• ARTICLE:
┏━━

A violent surfacing of adolescence (which has little in common with Tarkington's earlier, broadly comic, Seventeen) has a compulsive impact.
"Nobody big except me" is the dream world of Holden Caulfield and his first person story is down to the basic, drab English of the pre-collegiate. For Holden is now being bounced from fancy prep, and, after a vicious evening with hall- and roommates, heads for New York to try to keep his latest failure from his parents. He tries to have a wild evening (all he does is pay the check), is terrorized by the hotel elevator man and his on-call whore, has a date with a girl he likes—and hates, sees his 10 year old sister, Phoebe. He also visits a sympathetic English teacher after trying on a drunken session, and when he keeps his date with Phoebe, who turns up with her suitcase to join him on his flight, he heads home to a hospital siege. This is tender and true, and impossible, in its picture of the old hells of young boys, the lonesomeness and tentative attempts to be mature and secure, the awful block between youth and being grown-up, the fright and sickness that humans and their behavior cause the challenging, the dramatization of the big bang. It is a sorry little worm's view of the off-beat of adult pressure, of contemporary strictures and conformity, of sentiment….

┗━━

• EXERCISE INSTRUCTIONS:
Please write the article out a second time.

• GIVEN MATERIAL:
┏━━

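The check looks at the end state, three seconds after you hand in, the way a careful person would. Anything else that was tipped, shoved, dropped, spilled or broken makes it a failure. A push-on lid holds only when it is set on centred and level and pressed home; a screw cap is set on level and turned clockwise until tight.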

┗━━

• EXERCISE SOLUTION:
A violent surfacing of adolescence (which has little in common with Tarkington's earlier, broadly comic, Seventeen) has a compulsive impact.
"Nobody big except me" is the dream world of Holden Caulfield and his first person story is down to the basic, drab English of the pre-collegiate. For Holden is now being bounced from fancy prep, and, after a vicious evening with hall- and roommates, heads for New York to try to keep his latest failure from his parents. He tries to have a wild evening (all he does is pay the check), is terrorized by the hotel elevator man and his on-call whore, has a date with a girl he likes—and hates, sees his 10 year old sister, Phoebe. He also visits a sympathetic English teacher after trying on a drunken session, and when he keeps his date with Phoebe, who turns up with her suitcase to join him on his flight, he heads home to a hospital siege. This is tender and true, and impossible, in its picture of the old hells of young boys, the lonesomeness and tentative attempts to be mature and secure, the awful block between youth and being grown-up, the fright and sickness that humans and their behavior cause the challenging, the dramatization of the big bang. It is a sorry little worm's view of the off-beat of adult pressure, of contemporary strictures and conformity, of sentiment….